The second potential problem is an extension of this, namely that, in the public eye, it is not the opposition political parties that are seen as especially corrupt and reprehensible, but rather the venality and malfeasance is ascribed to "politicians" in general, irrespective of party affiliation. And this has serious implications for the nation as a whole. It is not that Kaohsiung is a turning point. Rather it is another brick in the wall of public indifference to the political process and skepticism about the benefits of democracy.

In the bad old pre-democratic days, political life was crony-dominated and crony-driven, as everybody knows.
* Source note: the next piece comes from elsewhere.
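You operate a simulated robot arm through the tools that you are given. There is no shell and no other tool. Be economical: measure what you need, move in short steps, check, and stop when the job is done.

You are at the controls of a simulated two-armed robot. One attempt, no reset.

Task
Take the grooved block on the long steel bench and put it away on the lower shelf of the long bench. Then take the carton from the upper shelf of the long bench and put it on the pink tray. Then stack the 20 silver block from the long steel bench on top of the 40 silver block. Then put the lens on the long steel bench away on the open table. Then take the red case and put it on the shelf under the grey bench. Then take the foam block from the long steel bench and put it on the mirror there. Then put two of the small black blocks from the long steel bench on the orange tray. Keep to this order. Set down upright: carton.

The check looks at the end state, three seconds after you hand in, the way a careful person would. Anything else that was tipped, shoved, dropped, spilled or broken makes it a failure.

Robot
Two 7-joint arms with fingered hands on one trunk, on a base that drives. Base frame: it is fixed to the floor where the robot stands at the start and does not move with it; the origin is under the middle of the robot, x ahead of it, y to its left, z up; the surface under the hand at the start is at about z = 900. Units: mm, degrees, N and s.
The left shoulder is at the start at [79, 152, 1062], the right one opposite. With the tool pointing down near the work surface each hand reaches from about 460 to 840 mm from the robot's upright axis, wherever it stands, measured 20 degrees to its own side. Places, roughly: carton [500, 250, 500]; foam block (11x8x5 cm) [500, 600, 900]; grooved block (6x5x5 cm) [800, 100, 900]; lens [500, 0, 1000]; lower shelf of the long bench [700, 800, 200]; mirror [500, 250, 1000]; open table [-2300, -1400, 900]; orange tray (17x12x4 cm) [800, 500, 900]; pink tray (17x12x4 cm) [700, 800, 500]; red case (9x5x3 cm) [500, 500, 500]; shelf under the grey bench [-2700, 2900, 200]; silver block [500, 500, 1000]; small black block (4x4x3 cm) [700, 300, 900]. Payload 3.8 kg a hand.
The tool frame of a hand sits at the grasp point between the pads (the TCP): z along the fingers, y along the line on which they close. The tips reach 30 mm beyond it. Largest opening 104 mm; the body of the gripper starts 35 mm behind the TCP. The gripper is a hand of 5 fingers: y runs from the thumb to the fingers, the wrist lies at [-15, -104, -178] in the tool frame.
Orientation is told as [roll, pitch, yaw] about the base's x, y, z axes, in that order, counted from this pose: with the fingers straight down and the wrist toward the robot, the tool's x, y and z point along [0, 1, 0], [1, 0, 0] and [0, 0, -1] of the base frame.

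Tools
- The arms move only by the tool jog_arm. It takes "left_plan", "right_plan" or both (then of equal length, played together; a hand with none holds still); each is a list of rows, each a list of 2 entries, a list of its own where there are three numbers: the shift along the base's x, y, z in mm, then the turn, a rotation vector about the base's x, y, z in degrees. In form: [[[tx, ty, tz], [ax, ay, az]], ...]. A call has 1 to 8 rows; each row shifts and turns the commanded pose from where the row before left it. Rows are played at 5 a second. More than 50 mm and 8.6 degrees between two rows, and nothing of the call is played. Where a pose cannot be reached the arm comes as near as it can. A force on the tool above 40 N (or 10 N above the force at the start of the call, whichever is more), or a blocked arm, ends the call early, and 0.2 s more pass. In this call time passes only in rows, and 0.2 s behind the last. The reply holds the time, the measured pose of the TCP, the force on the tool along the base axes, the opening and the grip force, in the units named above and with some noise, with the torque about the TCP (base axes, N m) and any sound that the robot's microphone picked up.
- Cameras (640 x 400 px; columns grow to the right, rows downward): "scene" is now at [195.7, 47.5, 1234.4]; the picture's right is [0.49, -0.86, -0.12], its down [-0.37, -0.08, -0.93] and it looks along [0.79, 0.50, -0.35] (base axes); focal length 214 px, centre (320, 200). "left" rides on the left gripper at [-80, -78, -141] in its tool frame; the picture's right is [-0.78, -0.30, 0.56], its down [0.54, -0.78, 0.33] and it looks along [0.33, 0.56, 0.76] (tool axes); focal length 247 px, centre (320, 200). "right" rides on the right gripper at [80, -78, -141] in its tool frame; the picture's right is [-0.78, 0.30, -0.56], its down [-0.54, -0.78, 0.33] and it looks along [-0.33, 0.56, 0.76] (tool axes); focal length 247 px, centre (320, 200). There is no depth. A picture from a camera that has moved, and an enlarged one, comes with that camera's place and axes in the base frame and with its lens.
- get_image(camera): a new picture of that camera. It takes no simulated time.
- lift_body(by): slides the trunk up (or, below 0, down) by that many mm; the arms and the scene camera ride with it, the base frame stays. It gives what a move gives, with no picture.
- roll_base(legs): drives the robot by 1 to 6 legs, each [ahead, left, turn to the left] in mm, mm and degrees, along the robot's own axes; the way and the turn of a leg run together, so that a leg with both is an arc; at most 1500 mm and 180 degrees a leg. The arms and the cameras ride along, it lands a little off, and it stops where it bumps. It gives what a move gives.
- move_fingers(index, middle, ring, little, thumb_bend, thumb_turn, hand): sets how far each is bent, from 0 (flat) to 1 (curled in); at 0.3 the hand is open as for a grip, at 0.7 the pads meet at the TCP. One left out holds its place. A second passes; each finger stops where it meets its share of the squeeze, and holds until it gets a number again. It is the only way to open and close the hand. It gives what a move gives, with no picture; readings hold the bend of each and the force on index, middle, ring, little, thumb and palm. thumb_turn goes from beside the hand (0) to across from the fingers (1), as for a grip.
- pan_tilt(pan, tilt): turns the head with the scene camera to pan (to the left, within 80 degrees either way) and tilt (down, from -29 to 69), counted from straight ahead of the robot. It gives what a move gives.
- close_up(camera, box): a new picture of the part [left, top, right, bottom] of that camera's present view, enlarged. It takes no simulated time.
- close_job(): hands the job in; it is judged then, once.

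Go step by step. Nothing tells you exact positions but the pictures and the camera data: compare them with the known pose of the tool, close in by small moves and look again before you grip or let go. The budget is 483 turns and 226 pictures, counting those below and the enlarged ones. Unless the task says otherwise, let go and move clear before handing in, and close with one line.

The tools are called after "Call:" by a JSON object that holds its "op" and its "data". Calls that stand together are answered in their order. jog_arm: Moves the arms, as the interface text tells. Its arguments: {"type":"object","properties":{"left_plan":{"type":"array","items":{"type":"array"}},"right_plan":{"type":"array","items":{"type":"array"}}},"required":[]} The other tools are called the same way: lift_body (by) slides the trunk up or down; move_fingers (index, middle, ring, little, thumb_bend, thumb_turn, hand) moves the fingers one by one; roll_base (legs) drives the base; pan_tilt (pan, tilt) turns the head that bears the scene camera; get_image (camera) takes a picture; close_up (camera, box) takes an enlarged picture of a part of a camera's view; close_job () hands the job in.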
The problem is that it still appears to be. And Taiwanese are beginning to think that all democracy has brought about in Taiwan is a weak vacillating government at the central level and economic decline. There is a thickening strand of public opinion that suggest that the orientation of the past 12 years in Taiwan toward democratization and increasing political rights, has been mistaken and that a little less democracy and a little more concentration on the economy might have been a better strategy.

This feeling is too nebulous, perhaps, to be of serious significance yet. But if the economic bad times continue, it may grow. And if it does, Taiwanese will look west to China's booming economy. Perhaps, people will increasingly wonder, doing a deal with the mainland on unification might not be such a bad idea after all. True, it might erode the democratic system, but this has been - so the thinking goes - of dubious benefit anyway.

For the past decade Taiwan has always set itself apart from mainland China with reference to its democratic system. The irony is that, just as the world is taking greater notice of this, just as there is a US president in the White House prepared to "do whatever it takes" to preserve that system, Taiwanese are increasingly wondering if the system is all it has been cracked up to be, and whether it might be traded, in part for something a little more economically secure.